| Your instructions |
Look through the data below and report how many lines include "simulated". Only the number should be given.

| Recorded information |
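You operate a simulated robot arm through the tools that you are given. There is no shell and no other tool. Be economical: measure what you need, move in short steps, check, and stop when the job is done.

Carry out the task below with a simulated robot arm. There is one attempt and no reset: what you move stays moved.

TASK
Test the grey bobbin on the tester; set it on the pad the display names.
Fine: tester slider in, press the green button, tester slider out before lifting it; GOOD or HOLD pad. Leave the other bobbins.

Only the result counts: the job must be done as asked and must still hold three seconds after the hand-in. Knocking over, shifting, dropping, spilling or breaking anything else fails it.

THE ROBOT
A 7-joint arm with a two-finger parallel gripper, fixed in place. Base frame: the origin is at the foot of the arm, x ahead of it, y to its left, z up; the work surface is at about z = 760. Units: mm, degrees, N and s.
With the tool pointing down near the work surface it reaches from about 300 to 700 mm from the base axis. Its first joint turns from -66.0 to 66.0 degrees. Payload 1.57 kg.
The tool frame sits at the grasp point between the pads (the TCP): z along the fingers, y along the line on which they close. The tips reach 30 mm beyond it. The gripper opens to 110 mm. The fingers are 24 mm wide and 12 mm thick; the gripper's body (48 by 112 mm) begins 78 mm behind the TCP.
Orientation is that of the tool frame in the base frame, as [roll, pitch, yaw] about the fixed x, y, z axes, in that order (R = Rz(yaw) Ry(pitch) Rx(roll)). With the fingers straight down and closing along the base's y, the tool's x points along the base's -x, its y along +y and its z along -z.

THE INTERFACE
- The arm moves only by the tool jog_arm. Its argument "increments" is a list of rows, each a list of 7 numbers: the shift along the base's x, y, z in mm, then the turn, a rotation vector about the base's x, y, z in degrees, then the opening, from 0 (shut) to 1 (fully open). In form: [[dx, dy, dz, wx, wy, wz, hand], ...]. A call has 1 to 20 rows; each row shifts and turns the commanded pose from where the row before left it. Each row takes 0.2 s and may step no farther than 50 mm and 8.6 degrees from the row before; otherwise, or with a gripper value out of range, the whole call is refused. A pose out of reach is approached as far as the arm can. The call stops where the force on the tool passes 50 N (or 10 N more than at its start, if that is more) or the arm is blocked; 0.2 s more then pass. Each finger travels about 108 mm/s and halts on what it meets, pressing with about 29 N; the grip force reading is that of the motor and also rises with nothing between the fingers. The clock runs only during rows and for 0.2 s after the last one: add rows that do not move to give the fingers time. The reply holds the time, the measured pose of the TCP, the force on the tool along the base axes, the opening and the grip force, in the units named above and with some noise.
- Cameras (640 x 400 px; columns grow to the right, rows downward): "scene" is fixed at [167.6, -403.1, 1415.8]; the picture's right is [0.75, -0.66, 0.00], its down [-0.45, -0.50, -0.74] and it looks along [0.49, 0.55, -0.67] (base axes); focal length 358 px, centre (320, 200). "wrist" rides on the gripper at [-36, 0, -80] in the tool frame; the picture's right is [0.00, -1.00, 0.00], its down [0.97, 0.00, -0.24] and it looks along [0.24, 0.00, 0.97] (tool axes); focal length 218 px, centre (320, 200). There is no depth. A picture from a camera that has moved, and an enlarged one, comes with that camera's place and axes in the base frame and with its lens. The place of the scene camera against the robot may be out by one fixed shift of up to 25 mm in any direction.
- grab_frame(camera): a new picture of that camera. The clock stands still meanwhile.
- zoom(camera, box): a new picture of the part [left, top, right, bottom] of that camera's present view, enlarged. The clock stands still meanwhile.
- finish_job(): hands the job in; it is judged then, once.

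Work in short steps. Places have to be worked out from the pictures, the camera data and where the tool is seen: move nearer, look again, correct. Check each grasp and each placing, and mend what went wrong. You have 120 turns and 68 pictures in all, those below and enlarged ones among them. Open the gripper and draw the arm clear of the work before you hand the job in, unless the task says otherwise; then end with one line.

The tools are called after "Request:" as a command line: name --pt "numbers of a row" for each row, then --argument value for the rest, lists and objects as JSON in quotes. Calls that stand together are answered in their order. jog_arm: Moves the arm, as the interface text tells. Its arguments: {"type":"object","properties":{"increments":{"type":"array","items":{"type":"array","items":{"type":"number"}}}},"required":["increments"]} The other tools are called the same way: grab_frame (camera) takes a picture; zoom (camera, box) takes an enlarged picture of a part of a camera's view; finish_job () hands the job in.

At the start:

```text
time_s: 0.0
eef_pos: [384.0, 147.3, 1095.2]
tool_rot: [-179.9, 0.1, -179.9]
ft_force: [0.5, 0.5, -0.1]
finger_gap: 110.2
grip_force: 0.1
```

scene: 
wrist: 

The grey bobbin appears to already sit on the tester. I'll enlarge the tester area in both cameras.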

| Problem solution |
2